Lo he dicho muchas veces: no tengo Twitter, nunca he tenido Twitter, nunca tendré Twitter. (Tampoco lo llamaré X: lo único peor que Twitter es Twitter en manos de Elon Musk.)
En aquel 2009 en que por razones laborales tuve que usar la plataforma por primera vez –el programa de televisión en que participaba tenía una cuenta cuyos mensajes debíamos leer a cuadro–, mi desagrado fue instantáneo, si bien desencaminado: lo que me irritaba entonces era la idea de que obligaba a significar las cosas en el momento mismo de vivirlas, y la constatación de que, en la mayoría de los casos, las tales cosas se revelaban de una profunda irrelevancia. (“En el dentista”, “Van tres veces que me toca el alto y no avanzo”, “Odio a mi jefe”: ejemplos paradigmáticos de tuits tempranos.)

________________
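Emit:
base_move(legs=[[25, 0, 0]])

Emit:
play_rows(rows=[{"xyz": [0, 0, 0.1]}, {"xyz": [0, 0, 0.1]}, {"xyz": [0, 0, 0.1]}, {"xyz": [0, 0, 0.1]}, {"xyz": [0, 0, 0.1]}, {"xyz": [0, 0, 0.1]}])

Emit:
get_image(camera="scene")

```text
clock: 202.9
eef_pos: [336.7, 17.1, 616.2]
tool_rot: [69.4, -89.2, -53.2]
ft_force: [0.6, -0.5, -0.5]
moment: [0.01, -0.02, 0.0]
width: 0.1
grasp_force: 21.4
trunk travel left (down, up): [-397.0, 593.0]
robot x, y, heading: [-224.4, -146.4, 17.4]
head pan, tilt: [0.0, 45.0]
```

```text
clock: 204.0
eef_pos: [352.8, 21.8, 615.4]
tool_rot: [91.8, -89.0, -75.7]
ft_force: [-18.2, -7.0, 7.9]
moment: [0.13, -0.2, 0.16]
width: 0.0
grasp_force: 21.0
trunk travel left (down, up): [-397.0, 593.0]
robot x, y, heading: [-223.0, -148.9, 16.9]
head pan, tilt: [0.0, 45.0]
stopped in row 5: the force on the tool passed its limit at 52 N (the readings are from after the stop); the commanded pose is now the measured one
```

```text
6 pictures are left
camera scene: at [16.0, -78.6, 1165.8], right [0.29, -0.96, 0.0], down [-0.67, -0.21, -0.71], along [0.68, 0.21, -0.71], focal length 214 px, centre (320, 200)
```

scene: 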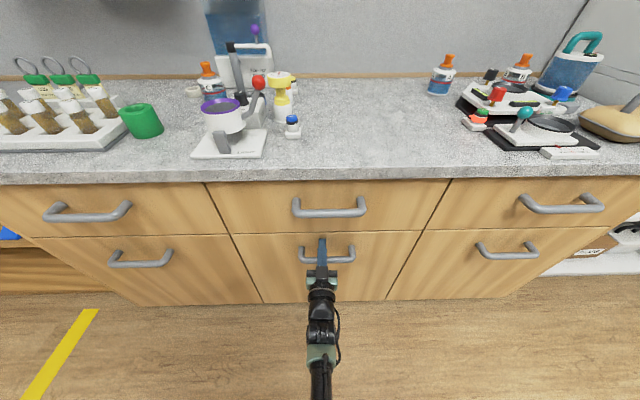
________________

Cierto es que, durante unos pocos meses, la plataforma pareció llamada a propósitos más nobles –fue la Primavera Árabe esa llamarada de petate– pero también que a la vuelta de unos años –y del fracaso político de aquel movimiento social–, fuimos viéndolo mutar ya no en herramienta de articulación de comunidades o siquiera de ventilación de banalidades sino en vehículo de agresiones gratuitas, linchamientos orquestados, teorías de conspiración, discursos de odio, discusiones tan circulares como vacuas, y noticias falsas.

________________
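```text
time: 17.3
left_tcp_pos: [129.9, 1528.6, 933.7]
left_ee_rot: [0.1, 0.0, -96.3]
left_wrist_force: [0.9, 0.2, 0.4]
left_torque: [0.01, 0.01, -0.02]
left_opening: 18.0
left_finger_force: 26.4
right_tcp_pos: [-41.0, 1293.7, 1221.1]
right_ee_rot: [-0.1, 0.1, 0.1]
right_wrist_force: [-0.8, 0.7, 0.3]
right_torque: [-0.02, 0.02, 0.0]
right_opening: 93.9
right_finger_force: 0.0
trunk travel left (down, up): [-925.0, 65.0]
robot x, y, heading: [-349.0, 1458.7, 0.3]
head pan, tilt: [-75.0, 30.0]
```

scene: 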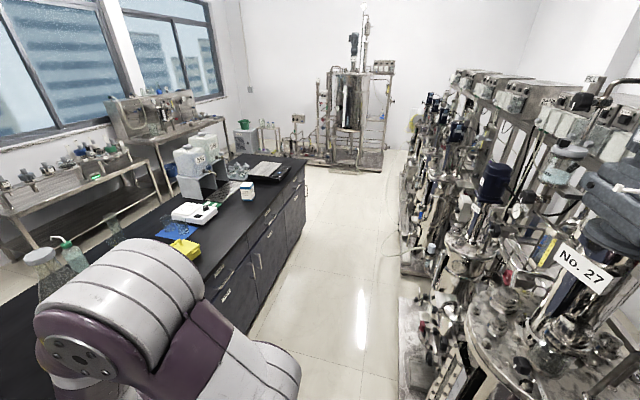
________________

Hoy que la progresía global –a buena parte de cuyos valores me adscribo– ha elegido a Musk como villano oficial (superado sólo por su compadre Trump), nos deleitamos en culpar al actual dueño de Twitter del aire enrarecido –“tóxico”, se dice en modernito– que se respira en esos parajes. A decir verdad, no se trata sino de un acendramiento: por su diseño de interfase, por su algoritmo, por lo exiguo de sus políticas de moderación de contenido, Twitter siempre fue tóxico. Es ahí donde viven 48 millones de cuentas de bots, ahí donde el SignaLab del ITESO evidenció la estrategia de linchamientos digitales e infodemia que facilitó la llegada del obradorismo al poder, ahí donde florecen los movimientos de extrema derecha en el mundo, ahí donde incubó y floreció el discurso anti vacunas durante la pandemia.
Si Twitter pervive es en gran medida gracias a lo que conocemos como el círculo rojo: medios de comunicación, periodistas, opinadores profesionales, políticos cuya actuación pública se ve en buena medida normada por lo que ahí acontece, aun si su eco en otros segmentos de la sociedad no es sino tenue.
Hace unos días un actor clave de ese mundo decidió romper el pacto: The Guardian anunció el cese de su actividad en dicha red social “en virtud del contenido a menudo perturbador promovido o encontrado en la plataforma, incluidas teorías de conspiración de extrema derecha y racismo”.
Me acojo a T.S. Eliot: así ha de terminar el mundo; no con una explosión sino con un gemido.